I encoded the network from scratch and compared it to the one in NetworkX (which I assume is identical to the one most people use) and concluded that there is one other link in that data. If you want the original Zachary’s karate club, you can simply do (in Python):
import networkx as nx
G = nx.karate_club_graph()
Now, of course, I’m not suggesting people to start using the original. It makes more sense to keep the version with the extra edge for consistency. And if anyone would start using the original graph, I suggest they do that within the confines of a Zachary’s Zachary Karate Club Club.
Update 1: As pointed out by Aaron Clauset, this discrepancy probably comes from a typo in the adjacency matrix (also published in the paper). Since the article explicitly states that the networks considered are undirected, and the adjacency matrix is asymmetric, the writing is inconsistent. I guess you can argue both that the sparser graph is more likely because the extra link is mentioned twice (also in the figure) . . or that it logically should exist because of triadic closure.
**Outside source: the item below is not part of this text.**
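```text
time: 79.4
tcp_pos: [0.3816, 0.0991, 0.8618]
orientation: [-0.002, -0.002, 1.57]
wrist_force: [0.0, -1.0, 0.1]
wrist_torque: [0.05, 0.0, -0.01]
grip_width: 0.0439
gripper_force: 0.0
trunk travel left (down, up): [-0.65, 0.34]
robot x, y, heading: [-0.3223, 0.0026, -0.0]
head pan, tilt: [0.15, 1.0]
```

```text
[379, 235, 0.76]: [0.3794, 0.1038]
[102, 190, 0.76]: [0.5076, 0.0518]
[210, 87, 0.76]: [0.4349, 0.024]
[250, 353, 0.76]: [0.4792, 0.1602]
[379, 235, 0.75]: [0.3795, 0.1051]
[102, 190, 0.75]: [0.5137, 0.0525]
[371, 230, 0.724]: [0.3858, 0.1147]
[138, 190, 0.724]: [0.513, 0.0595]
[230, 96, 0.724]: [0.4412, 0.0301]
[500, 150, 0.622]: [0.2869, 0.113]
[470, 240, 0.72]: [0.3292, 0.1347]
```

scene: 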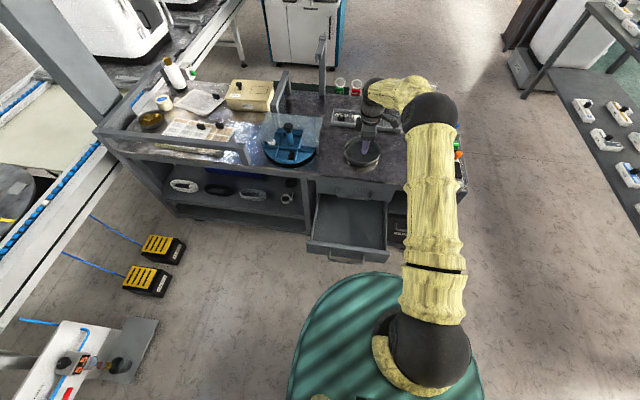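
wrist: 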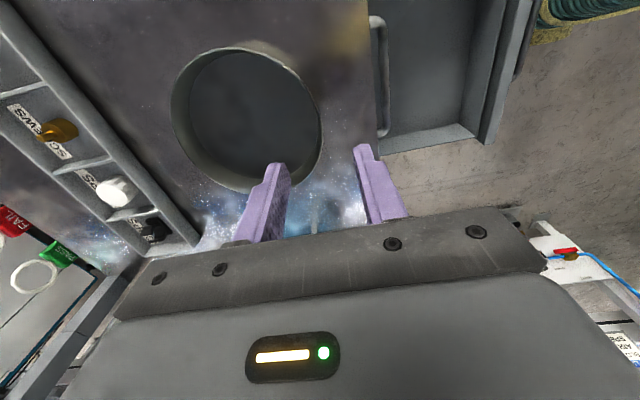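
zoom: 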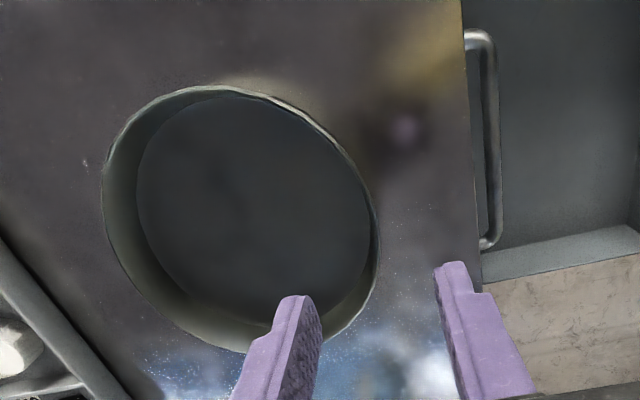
Update 2: As suggested by Sang Hoon Lee, given the gravity of the matter, some funding agency should open their pockets for an investigation into this. Probably some of the members are still around, and the existence of link
(24,34) (23,34) (of the original data) could be verified. For NetSci 2013, Sune Lehmann and I had the idea to track down Zachary and invite him as a dinner speaker, but a quick google bout didn’t do the trick at that time. Anyone knows what happened to him? After just an hour or so, crowd intelligence located him to a company providing organizational solutions for health care. It’s Searching for Sugar Man all over again.
Update 3: Leto Peel found a typo in Update 2—(24,34) instead of (23,34)—thus an error in a blog post about an error. Needless to say, I first typed (23,24) in the previous sentence. A curse seem to be the most serendipitous explanation.